Social workers are supposed to advocate and seek justice however; some believe that they are being shown that to do so, they will risk their livelihoods and the well-being of their families, while in the middle of an economic crisis. Social workers in New York City see the large gaps in community response to address COVID-19. They are frustrated at the inequitable distribution of resources, often at the risk of further social, health, and financial harm to already disenfranchised communities.

They are alarmed that we are not publicizing and discussing the very real racial and socio-economic gaps in those who are positive and those who are dying. They know that poor communities as well as communities of color are being hit the hardest. In communication with an incredible Social Work Director and friend Sa’uda K. Dunlap, LCSW on this issue, she shared that “social workers understand the structural issues that exist in our systems due to racism. We take a holistic person-in-environment approach to treatment and are able to understand how systems don’t consider inequities for those we serve. Social workers bring humanity to this work and we are not considered as front line staff though we are so necessary in all of this work.”

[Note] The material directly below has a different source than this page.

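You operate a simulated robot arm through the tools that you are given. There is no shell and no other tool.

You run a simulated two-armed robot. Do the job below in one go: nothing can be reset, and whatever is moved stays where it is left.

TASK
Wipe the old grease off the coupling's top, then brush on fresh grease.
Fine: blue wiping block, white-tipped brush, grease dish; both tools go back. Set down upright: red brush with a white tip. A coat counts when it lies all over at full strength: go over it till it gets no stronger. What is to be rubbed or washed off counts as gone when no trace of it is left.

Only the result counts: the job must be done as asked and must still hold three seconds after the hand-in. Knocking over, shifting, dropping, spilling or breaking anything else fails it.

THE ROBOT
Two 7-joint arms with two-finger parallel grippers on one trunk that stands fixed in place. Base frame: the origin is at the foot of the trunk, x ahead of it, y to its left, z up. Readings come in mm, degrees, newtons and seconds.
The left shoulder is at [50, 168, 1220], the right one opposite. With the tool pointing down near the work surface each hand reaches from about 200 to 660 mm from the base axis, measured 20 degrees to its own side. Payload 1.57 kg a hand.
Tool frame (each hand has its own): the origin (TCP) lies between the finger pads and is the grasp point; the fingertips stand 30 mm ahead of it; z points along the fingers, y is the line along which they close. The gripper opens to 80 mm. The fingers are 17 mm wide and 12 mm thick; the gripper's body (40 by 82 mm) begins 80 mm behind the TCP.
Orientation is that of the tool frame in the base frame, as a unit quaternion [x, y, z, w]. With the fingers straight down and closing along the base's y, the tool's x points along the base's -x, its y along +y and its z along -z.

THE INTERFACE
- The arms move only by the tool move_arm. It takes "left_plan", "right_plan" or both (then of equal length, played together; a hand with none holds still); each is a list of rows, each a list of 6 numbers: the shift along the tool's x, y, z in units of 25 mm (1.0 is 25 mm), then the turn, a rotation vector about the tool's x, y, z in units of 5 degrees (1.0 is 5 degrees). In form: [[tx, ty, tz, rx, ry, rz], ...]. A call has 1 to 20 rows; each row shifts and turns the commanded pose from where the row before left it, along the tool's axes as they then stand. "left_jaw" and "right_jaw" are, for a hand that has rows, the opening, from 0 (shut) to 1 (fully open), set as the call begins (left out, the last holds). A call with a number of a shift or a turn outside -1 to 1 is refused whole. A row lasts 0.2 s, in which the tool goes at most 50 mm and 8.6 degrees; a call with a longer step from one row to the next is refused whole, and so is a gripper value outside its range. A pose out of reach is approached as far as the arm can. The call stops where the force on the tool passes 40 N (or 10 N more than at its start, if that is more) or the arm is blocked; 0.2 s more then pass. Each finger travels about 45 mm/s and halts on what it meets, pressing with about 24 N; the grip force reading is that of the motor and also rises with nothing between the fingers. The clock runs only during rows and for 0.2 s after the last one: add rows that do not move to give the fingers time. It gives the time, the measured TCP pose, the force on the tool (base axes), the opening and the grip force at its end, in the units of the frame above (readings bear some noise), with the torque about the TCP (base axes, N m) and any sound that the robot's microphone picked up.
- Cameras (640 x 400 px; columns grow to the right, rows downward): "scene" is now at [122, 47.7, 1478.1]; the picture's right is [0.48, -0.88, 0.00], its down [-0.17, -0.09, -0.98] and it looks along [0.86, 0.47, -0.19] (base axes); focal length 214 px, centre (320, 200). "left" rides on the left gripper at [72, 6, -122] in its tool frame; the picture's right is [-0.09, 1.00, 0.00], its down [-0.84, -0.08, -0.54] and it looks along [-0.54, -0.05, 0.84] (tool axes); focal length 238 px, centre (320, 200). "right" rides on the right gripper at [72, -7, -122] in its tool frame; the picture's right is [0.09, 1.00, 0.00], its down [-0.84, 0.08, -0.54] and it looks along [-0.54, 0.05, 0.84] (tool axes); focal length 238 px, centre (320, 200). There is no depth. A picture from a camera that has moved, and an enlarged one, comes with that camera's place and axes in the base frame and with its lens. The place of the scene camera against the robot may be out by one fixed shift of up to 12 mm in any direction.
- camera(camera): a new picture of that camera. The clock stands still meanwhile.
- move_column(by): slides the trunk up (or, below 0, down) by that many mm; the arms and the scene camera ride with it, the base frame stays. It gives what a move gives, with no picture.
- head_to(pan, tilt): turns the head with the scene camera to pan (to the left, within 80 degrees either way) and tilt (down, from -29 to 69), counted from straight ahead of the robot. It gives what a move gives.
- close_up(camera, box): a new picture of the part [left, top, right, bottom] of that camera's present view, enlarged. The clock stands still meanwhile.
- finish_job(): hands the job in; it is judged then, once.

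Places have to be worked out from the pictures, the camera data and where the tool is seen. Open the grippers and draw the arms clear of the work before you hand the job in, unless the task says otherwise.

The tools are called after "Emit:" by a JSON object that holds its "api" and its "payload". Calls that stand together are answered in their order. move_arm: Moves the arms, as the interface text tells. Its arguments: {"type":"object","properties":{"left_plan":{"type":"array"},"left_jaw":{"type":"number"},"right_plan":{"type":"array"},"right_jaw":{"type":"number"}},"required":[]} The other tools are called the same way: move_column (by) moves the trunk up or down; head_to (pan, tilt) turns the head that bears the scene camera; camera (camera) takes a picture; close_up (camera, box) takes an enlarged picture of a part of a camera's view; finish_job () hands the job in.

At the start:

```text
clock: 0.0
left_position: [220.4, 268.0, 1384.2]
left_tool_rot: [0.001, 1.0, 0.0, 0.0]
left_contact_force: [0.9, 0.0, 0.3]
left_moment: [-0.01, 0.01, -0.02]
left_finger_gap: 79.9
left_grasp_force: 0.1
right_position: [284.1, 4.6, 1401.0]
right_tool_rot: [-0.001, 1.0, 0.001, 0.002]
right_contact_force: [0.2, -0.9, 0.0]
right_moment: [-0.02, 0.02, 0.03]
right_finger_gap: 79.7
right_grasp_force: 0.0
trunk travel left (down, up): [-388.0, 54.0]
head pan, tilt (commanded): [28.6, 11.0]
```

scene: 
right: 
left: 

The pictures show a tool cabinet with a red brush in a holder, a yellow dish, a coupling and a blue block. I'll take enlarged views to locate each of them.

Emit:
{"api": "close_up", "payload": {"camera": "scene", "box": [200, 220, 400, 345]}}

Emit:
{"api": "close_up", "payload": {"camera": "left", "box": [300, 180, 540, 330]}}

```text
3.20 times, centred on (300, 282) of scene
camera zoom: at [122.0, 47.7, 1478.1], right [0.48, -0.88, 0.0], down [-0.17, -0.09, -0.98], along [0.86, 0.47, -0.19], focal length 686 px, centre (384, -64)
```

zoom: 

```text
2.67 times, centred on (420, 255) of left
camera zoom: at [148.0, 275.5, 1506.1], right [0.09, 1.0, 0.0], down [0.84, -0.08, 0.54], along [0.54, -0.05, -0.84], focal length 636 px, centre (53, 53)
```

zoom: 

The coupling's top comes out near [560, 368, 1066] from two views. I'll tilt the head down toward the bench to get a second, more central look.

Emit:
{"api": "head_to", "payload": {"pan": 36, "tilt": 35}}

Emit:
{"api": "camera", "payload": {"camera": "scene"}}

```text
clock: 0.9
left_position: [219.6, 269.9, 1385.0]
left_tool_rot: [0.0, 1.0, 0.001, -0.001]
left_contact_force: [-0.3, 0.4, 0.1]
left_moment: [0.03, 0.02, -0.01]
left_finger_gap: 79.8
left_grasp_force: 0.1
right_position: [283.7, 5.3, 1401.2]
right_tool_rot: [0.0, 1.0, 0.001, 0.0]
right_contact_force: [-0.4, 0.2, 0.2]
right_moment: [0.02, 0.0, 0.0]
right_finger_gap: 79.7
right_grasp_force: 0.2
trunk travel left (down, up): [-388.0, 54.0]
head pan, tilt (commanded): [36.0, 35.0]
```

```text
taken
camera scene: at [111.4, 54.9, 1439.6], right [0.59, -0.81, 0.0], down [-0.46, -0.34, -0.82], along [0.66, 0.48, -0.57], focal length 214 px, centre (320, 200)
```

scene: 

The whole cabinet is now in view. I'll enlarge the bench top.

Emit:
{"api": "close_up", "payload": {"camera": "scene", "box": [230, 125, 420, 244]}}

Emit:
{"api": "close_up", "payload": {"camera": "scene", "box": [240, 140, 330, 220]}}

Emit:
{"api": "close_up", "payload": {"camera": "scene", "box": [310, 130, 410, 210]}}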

Social Workers Recognize Inequities in Response to Coronavirus

Dr. Claire Green-Forde, LCSW

Dr. Claire Green-Forde, LCSW

The fact remains that social workers know that the failure to address the COVID-19 crisis through a lens that is both sensitive and responsive to the structural violence and isms already inherent to our society is unethical. It calls to question our professional Code of Ethics and creates ethical dilemmas that disproportionately impact communities of color. We listen to the advice and suggestions provided for people and witness the failure to acknowledge that social distancing, wearing a home-made mask, and having adequate access to media, technology, and other platforms conducive to education and learning, are privileges that the communities we serve do not have.

We live these realities knowing that we too are at risk. We know this as we go into the front lines every day to discharge patients, visit them in their homes, provide behavioral and social health support, and remind systems to be mindful of the biases and gaps that exist. We show up, we support, we worry, and we acknowledge our own humanity.

We do this all while having no personal protective equipment, no special aspects that protect us from experiencing the unfolding trauma of COVID-19, or reduce our own risk of exposure. Social workers are necessary.

If we don’t care about social workers, if we indeed allow alleged bullying and silencing of other professions and social workers to continue, there will be no one to support our already fractured health and social care systems.  There will be no one to speak to structural violence and hold our society accountable. There will be no one to advocate for resources and services. If we continue on this path, our healthcare system will implode. Social workers are the glue bridging many systems and communities. We will not go silently into the night. Our work is to advocate and fight.